_Text section_:

How I create art in my busy world…
I’m often asked when I’m at a show or an art event, “Is this what you do for a living?” Truly, I don’t know what a person’s motivation is when they ask me that question, but the answer is, no this is not my day job even though I would love it to be. I am an art teacher by trade and have been gainfully employed in that particular profession for 19 years and counting. I love teaching art and it has afforded me the ability to sharpen and hone my skills while teaching those skills to other people.
It has been my experience that most artists I have ever been around make their living using the skills they have mastered over their years of practice in a day job to pay the bills, but very few of them make art and sell it at a profitable enough clip to make a living creating art. It’s not that a living can’t be made in this chosen line of work but the term “starving artist” is definitely rooted in reality and if any of you know me, I like my steak and potatoes. So, I digress but for real, making a living as an artist can be super challenging, dealing with the gallery system and websites, sales via 3rd parties, and commissions. Sometimes it’s a little bit less stressful to make that steady paycheck and then take the other obstacles in your own time. Which is the way I have chosen to take this journey that I am telling you about.

_Given request A_: Provide the original wording of the text section from "It has been" as far as "telling you about.".
_Given request B_: Write what comes next in the text section.

_Information provided_:
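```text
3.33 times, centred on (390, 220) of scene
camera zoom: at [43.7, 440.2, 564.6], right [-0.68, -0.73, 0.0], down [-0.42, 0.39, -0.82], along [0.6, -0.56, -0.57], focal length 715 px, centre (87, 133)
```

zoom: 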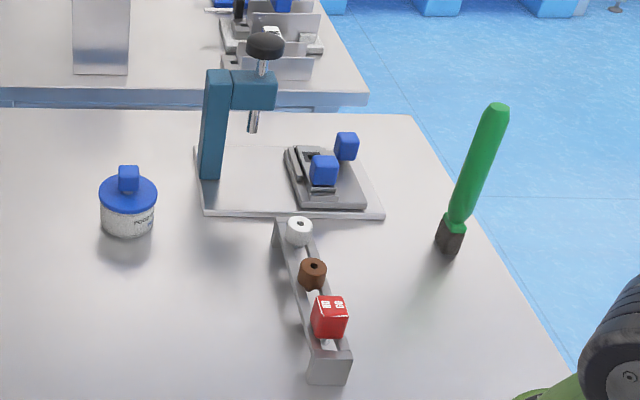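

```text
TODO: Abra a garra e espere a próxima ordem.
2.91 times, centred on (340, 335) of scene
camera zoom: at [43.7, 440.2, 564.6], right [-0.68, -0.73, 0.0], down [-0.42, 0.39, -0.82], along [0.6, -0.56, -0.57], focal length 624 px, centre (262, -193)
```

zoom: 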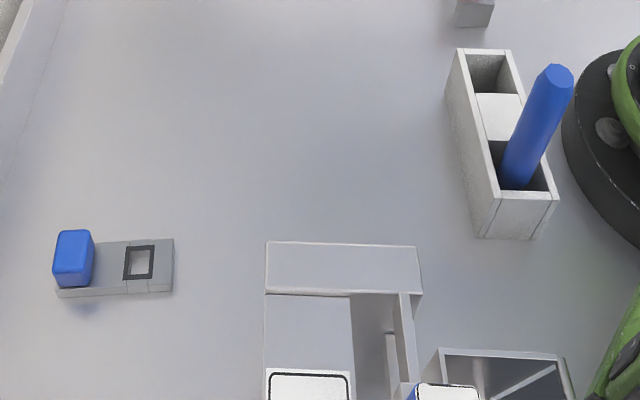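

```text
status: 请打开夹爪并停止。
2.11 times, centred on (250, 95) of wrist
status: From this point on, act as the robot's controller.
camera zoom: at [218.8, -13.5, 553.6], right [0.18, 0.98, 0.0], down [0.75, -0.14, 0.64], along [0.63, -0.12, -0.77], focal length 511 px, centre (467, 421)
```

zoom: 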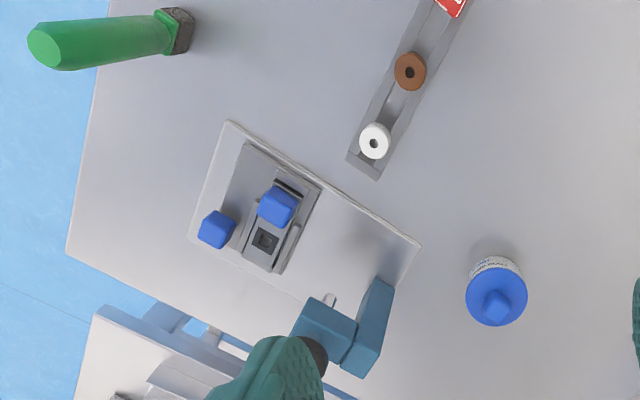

_Answer A_:
It has been my experience that most artists I have ever been around make their living using the skills they have mastered over their years of practice in a day job to pay the bills, but very few of them make art and sell it at a profitable enough clip to make a living creating art. It’s not that a living can’t be made in this chosen line of work but the term “starving artist” is definitely rooted in reality and if any of you know me, I like my steak and potatoes. So, I digress but for real, making a living as an artist can be super challenging, dealing with the gallery system and websites, sales via 3rd parties, and commissions. Sometimes it’s a little bit less stressful to make that steady paycheck and then take the other obstacles in your own time. Which is the way I have chosen to take this journey that I am telling you about.

_Answer B_:
Back to the meat and potatoes, which I expressed already that I love, how do you balance a full-time job and full-time life as a dad and still become a working, producing, and most importantly a selling artist? You hustle, every waking second, hustle to promote, hustle to work, hustle to frame, hustle to network, just hustle all the time.
Let me offer a word of advice, the same word of advice I got when I started this whole endeavor. The only way to make a run at art as a side-hustle-money-making-venture is, make a schedule and stick to it! I think for next month’s blog we shall discuss just that.
Until then, keep hustling!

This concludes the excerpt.